Owning land to park your RV
If you live in an RV and you buy land for yourself, not only can you park it there, but you can use the land for practical matters. Learning to live off the land you have is a practical skill that takes years to master. If you wait until an emergency situation arises before you learn how hunt for or grow your own food, you won’t survive very long. Here are some things you can do on your land to strengthen your survival skills:
Plant a garden for food. Having your own land will enable you to plant and harvest your own food. Not only will this save you money and help you live self-sustainably, but it will also help you practice if a time comes when you need to survive off the food you can get for yourself. Planting and harvesting crops is not easy, and you won’t want to be trying it for the first time when it’s your only option for food, as this can lead you to starvation.
Hunt on your land. Odds are you probably already have hunting weapons, like guns, traps, and maybe even bows and arrows. If your land is located in an area where you can hunt, you can work on strengthening and diversifying your hunting skills. Being good with a gun might not be enough in a survival situation where you need to stay hidden and a gun may blow your cover.
You can Invest in an aquaponics system. An aquaponics system is an ecosystem that maintains itself, usually consisting of plants and fish. It is a combination of hydroponics, growing plants without soil, and aquaculture, growing edible fish. Common fish for aquaponics systems include tilapia, carp, catfish, and trout. By investing in an aquaponics system, you can have food to feed yourself and your family when you can’t get food anywhere else.
Build a more permanent land shelter. You can live anywhere in an RV, but as mentioned before, it’s not always a practical emergency shelter. However, building an emergency shelter (preferably underground) on your land can be the perfect combination for optimal survival chances. You never know when, where, or how the disaster will strike, and having various options will only give you advantages.
Surviving Natural Disasters
While a motorhome has numerous advantages that you can fortify and shape to your own needs, every one of them will have its limits. This specifically applies to natural disasters. Some intense weather can be damaging enough to destroy and uproot houses, and RV’s are considerably smaller. If you know there is an impending weather disaster, you will want to get into a safer shelter or get in your RV and head out in the opposite direction as fast as you can. It’s important that you understand the advantages as well as the limits of your RV so you don’t get caught off-guard.
Winter in an RV
Surviving winter in an RV may be easier than surviving winter in a tent, but there are still extensive measures you need to take care for your RV in the winter. The biggest concern for your RV in the winter is freezing pipes. To avoid this, you will need to insulate your water hoses using aluminum foil, secure it with insulated heat wrap tape, and cover it with foam tubing. Likewise, you will want to insulate any hoses or tubing that may freeze. Taking care of your RV in the winter is important, as it can be hard to make repairs during emergency events.

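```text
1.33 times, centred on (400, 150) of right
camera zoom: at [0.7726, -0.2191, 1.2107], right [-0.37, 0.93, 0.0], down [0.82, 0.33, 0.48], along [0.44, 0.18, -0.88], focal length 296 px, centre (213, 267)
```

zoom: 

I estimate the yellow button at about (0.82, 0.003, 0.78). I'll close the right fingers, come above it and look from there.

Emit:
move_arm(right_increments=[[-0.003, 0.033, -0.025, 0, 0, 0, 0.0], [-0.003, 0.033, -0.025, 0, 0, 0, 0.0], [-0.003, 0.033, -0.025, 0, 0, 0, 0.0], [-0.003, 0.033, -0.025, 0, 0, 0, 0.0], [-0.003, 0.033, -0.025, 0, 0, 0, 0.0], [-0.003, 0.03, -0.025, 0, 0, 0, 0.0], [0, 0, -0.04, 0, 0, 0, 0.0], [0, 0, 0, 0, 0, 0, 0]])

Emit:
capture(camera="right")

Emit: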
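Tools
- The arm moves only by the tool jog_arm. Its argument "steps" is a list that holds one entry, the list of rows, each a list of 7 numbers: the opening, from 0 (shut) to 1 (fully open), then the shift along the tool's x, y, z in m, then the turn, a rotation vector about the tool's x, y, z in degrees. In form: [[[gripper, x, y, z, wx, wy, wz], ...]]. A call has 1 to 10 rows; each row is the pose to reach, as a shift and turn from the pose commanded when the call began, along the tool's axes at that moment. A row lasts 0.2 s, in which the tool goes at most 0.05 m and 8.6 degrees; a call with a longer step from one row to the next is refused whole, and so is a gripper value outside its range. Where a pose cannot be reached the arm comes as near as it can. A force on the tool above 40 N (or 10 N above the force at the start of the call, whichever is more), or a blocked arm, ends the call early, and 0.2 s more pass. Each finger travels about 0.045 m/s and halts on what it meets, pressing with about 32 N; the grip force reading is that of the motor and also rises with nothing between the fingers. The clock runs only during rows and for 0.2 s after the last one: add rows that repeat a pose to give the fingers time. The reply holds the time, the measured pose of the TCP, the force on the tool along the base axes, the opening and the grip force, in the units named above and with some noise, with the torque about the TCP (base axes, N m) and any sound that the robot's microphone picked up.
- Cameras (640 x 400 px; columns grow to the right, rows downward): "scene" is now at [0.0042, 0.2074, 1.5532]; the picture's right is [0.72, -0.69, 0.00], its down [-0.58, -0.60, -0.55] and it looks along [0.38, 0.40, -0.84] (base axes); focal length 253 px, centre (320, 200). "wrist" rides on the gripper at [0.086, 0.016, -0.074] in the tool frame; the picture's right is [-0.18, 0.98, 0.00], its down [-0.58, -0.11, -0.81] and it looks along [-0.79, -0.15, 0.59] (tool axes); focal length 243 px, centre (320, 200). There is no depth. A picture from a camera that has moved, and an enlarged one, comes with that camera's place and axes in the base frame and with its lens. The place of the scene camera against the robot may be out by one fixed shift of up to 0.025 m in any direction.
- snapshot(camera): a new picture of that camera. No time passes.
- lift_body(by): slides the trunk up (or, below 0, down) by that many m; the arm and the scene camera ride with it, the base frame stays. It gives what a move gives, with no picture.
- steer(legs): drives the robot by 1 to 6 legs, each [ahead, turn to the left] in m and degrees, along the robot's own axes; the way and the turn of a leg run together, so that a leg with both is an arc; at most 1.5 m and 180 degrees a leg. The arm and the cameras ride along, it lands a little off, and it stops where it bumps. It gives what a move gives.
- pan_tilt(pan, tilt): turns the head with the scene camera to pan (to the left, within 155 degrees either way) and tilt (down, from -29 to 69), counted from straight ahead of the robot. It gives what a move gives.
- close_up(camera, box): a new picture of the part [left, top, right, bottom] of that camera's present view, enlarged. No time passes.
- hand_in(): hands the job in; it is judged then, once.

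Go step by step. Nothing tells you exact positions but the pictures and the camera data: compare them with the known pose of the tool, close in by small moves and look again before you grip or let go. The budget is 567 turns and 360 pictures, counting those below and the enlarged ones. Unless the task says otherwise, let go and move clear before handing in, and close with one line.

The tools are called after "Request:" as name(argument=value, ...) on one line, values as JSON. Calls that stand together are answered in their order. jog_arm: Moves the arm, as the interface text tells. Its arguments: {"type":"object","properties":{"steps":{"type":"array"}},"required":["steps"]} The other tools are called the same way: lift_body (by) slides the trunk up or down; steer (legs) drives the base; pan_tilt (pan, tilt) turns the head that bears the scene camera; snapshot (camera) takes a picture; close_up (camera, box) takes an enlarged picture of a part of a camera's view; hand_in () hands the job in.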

While buying an RV is not a simple matter, it can help simplify your life and fortify your survival skills. Think about the kind of life you want to live and the lifestyle you can handle. Whether you choose to live in your RV full-time or make it your emergency evacuation, owning an RV can save your life.
You can also set up a cheap homestead on a few acres and live in a travel trailer – MD Creekmore did it and saved money to later buy a traditional home he even wrote a book about it – Dirt-Cheap Survival Retreat One Man’s Solution.